Cashing in the chips.

Thanks to the tireless efforts of people like Jeff Smulyan, Bud Walters and other industry leaders who are solidly behind the next radio initiative, more and more carriers and manufacturers are committing to lighting up the FM chip in their smart phones, thus opening up the wondrous world of radio on the ubiquitous devices.

Alas, the toughest nut to crack—if indeed it can ever be cracked—is the high and mighty crowd from Cupertino. But I think there is hope. It all depends on whether Apple is in business to do business, or just be Apple, regardless of the consequences.

There are significant signs that the Apple hegemony is just about over. Through their own arrogance, they have allowed other players to do what they do, but better and, in some cases, more innovatively.

We know, for example, that taken as a whole, Android smart phones outsell Apple devices.

And look at tablets. Mr. Jobs was able to create an entire product category where none existed, and the Apple product is still the most elegant realization of the genre. However, the market is flooded with competing products that have better specs for less money, and people are realizing it. In addition, the sales of tablets have plateaued and are beginning to decline. After all the magic dust settles, people are realizing that tablets are not really computers.

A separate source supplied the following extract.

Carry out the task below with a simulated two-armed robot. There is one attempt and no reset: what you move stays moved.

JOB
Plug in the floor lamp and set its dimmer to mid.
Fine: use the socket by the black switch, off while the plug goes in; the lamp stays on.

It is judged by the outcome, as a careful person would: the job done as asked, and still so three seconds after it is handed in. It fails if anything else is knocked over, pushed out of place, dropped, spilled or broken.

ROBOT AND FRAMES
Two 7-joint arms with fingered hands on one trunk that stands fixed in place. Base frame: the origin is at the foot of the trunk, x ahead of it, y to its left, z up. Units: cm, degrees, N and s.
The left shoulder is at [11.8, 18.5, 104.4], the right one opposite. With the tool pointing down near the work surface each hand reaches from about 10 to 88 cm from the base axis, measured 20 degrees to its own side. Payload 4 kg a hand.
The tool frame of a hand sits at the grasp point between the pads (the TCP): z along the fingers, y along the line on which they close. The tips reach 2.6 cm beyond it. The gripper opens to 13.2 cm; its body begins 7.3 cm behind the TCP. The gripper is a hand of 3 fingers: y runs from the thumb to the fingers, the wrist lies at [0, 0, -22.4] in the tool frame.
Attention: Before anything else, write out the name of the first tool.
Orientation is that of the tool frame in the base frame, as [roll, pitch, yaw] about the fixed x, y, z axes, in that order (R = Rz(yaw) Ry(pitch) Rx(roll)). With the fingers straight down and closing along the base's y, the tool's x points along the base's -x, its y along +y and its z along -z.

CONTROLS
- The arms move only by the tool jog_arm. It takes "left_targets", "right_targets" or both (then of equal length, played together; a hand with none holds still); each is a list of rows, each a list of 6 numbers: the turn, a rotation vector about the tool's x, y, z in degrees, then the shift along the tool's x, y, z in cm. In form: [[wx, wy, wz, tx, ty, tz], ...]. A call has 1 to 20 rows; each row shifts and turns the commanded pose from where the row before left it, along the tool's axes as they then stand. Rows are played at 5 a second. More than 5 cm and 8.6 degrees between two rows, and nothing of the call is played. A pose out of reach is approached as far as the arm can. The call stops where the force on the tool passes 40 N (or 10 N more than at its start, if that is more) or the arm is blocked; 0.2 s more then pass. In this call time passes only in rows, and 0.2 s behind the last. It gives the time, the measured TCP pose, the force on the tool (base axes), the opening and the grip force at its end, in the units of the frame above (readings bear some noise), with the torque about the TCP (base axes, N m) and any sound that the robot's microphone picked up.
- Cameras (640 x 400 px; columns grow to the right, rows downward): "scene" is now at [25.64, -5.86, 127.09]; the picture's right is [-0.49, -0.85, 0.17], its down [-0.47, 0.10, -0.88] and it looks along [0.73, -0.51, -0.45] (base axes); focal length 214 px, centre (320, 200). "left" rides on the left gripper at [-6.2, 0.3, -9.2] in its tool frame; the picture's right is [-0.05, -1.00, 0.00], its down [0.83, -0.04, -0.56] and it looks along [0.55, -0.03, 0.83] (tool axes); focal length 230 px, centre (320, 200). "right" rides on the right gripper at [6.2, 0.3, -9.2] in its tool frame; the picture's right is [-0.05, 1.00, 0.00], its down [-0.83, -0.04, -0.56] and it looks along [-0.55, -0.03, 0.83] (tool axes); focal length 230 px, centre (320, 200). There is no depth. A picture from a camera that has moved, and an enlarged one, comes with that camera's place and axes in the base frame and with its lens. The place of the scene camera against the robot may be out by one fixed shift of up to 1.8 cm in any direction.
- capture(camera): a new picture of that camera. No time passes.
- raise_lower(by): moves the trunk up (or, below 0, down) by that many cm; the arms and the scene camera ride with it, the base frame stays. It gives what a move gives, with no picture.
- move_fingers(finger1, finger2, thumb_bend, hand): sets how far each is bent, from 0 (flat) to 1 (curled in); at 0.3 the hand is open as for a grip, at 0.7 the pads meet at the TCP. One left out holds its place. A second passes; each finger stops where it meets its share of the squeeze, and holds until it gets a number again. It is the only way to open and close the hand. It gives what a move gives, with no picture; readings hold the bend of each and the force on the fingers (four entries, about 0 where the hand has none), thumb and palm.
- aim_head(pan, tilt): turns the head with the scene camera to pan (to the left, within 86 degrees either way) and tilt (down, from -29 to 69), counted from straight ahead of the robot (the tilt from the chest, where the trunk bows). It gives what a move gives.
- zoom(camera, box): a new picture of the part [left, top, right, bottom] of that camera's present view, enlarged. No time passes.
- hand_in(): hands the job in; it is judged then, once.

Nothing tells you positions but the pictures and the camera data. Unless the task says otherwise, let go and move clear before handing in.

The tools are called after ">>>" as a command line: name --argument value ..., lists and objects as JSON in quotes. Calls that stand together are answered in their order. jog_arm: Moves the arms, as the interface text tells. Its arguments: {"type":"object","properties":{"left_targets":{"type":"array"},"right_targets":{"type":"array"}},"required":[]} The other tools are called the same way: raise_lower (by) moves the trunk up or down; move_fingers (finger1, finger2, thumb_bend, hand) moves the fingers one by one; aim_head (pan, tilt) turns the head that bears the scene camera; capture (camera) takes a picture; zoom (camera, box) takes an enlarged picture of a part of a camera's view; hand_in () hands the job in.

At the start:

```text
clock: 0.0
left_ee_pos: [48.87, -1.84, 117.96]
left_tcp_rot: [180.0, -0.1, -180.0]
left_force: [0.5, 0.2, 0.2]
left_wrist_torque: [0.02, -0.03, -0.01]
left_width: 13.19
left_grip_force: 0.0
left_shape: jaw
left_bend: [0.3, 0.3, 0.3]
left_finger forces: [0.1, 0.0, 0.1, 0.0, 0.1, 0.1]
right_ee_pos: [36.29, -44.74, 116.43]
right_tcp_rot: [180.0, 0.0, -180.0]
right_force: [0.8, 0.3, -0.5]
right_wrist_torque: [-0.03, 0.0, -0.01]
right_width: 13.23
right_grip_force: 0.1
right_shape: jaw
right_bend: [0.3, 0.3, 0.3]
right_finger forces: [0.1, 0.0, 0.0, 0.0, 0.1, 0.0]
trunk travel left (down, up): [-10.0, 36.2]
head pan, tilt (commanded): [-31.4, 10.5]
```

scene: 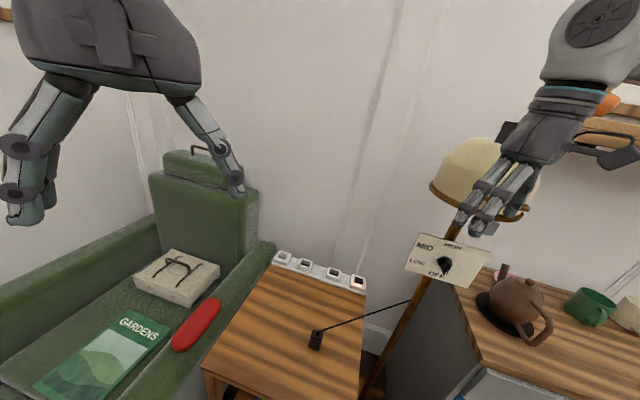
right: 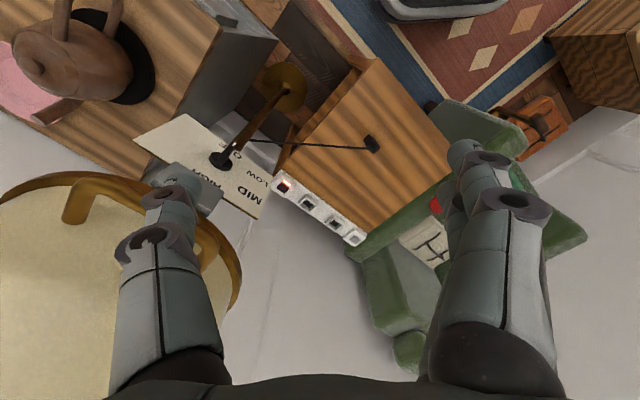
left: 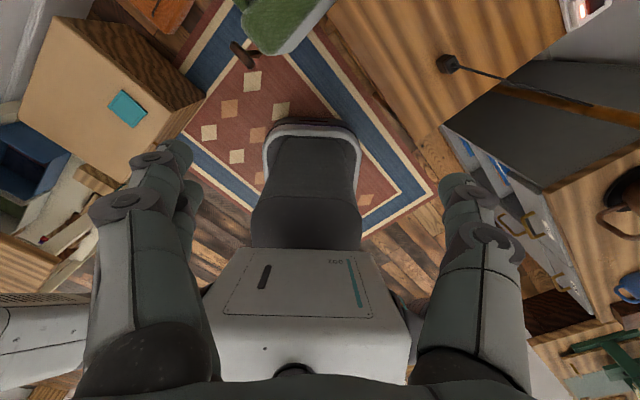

Meanwhile, Microsoft—written off as staid and musty and old-school—scored a number of advances in software and hardware that are starting to gain traction among consumers. Windows 8, and now Windows 10, are not bad operating systems, and have one killer characteristic: they allow the marriage of a full-pledged computer and a touch-screen tablet. With the marketing muscle of a number of PC manufacturers behind them, they are selling thin, light, powerful hybrid machines that can work as tablets or computers, all the while acting like full-pledged computing machines.

Apple has responded a little by making its latest line of laptops unbelievably thin and light, but they do not have touch screens. One gets the impression that Apple would rather go out of business entirely then be perceived as following Microsoft in any way. (Which is a problem, because Microsoft decisively one-upped Apple in the look-and-field department with its introduction of the now-prevalent “Metro” look.)

It took me a while to get there, but the foregoing is solid evidence that when given a clear choice of superior options, the public is more than willing to eschew the once-cool (and way more expensive) for the practical (and more reasonably-priced) alternative. I believe that Apple’s refusal to activate the FM chips may well become a non-issue if everyone in the Android world gets with the NextRadio program.